Si poteva osare di più. Uno sciopero generale contro la «Buona Scuola» di Renzi-Giannini che piace a pochi. Certamente non ai sindacati Flc Cgil, Cisl Scuola, Uil Scuola, Snals Confsal e Gilda Unams che dal 9 al 18 aprile hanno indetto uno «sciopero delle attività non obbligatorie» per tutto il personale docente e Ata nella scuola. Un provvedimento che mette in discussione la libertà di insegnamento dei docenti; crea la figura del preside-manager (variamente apostrofato come: padre-padrone, sceriffo, sindaco e «rettore» ieri dal ministro dell’Istruzione, l’ex rettrice Giannini) e gli affida il potere di valutare e chiamare i docenti neoassunti, conferendogli l’aumento dello stipendio. Un provvedimento voluto dal Partito Democratico che riattualizza l’aspirazione aziendaliste della riforma Berlinguer-Zecchino e incarna le velleità berlusconiane sulla «chiamata diretta» dei docenti.

La «Buona Scuola» è «autoritaria, anzi «incostituzionale» e, inoltre, disattende la storica sentenza della Corte di giustizia Ue sull’assunzione dei supplenti dopo 36 mesi di servizio. Senza contare l’esclusione dalle assunzioni del personale Ata, oltre alla conferma del blocco del contratto per tutti.

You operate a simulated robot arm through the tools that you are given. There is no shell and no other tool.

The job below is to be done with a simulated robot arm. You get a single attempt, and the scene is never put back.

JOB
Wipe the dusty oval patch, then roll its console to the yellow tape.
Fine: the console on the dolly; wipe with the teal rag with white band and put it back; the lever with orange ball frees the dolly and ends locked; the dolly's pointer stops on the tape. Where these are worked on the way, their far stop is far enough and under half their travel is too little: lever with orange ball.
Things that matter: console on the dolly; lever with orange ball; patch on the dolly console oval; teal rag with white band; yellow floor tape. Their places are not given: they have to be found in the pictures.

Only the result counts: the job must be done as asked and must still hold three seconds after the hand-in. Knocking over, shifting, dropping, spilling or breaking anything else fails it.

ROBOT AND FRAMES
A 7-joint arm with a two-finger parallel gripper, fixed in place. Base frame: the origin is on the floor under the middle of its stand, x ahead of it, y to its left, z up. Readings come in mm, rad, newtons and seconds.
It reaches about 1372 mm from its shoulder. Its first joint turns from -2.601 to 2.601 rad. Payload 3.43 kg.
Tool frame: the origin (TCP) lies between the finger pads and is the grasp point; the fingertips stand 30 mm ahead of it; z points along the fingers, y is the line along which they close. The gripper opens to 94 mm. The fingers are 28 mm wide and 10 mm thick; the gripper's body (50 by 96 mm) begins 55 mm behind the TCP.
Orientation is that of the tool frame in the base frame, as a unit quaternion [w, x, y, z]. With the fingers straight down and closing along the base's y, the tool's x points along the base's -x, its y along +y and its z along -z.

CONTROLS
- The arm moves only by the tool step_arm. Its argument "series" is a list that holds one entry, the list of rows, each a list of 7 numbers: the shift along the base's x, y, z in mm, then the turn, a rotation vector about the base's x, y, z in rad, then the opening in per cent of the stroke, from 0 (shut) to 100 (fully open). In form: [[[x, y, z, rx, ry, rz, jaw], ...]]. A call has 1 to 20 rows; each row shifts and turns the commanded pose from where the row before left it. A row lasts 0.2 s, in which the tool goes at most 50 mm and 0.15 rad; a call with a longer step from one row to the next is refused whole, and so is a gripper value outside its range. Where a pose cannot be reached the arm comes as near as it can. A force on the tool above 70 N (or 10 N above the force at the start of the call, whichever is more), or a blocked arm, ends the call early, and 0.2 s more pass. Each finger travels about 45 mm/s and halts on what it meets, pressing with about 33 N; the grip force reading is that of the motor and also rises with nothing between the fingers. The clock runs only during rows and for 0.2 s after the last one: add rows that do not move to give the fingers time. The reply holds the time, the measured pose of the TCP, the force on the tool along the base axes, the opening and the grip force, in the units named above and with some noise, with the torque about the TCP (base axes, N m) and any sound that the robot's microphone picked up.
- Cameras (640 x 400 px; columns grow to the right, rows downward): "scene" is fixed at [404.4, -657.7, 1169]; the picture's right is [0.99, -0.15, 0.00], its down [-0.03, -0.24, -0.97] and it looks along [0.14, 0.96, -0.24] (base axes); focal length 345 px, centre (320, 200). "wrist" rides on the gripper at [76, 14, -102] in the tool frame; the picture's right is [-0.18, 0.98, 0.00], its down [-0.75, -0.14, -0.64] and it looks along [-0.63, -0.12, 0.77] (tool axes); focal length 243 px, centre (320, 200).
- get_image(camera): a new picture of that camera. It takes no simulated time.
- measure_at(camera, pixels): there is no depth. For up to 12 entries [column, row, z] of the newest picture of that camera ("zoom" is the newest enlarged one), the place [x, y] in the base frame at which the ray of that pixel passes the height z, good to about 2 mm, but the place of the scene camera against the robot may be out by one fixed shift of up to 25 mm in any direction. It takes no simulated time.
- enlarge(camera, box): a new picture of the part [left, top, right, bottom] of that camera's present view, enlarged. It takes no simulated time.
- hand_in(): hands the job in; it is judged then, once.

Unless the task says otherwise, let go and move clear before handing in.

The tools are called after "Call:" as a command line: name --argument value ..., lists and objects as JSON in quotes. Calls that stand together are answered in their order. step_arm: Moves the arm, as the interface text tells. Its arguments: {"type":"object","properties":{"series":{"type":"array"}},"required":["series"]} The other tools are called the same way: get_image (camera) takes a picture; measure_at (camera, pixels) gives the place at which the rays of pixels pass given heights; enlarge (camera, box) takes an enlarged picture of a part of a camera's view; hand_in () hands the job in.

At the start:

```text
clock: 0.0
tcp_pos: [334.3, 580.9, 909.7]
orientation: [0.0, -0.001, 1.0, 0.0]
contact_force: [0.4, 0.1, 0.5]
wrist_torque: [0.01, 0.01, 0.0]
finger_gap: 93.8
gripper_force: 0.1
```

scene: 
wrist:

Una «riforma», pardon «patto educativo», che discrimina tra docenti precari, assumendone 100.701 dalle graduatorie ad esaurimento (sacrosanto, ma non sono tutti) e obbligando coloro che hanno sbagliato l’anno dell’abilitazione frequentando a pagamento i Tfa o i Pas e non le vecchie Siss abolite nel 2009. E, infine, trasformerà una buona metà dei 100 mila neo-assunti a settembre 2015 in docenti «nomadi» o «tappabuchi» che rischiano di non insegnare le loro materie ma di svolgere altre attività. Assunti sì, ma per fare altro, in attesa di tornare a fare il proprio.

Per tre anni questi docenti assunti saranno ribattezzati “precari triennali”: ogni tre anni dovranno andare alla ricerca di un albo dove collocarsi. Resteranno in attesa della convocazione di un preside. Si dice in base al loro “merito”. Non è escluso in base ai clientelismi, all’arbitrio, alle ideologie del loro superiore.

Queste, in sintesi, sono alcune delle obiezioni fatte dai sindacati contro la «Buona Scuola» in questi mesi. Tanto radicali da meritare una risposta più decisa nei giorni in cui sono iniziate le audizioni sul Ddl in commissione cultura alla Camera (circa 80, fino al 9 aprile). Così non è stato. Non che uno sciopero generale possa essere ormai considerato l’Armageddon, ma certo sarebbe stato un segnale per le settimane agitate che aspettano il Ddl fino a fine maggio. «A giugno sarà legge» ha detto ieri il ministro Giannini confermando i tempi strettissimi imposti dal governo al parlamento.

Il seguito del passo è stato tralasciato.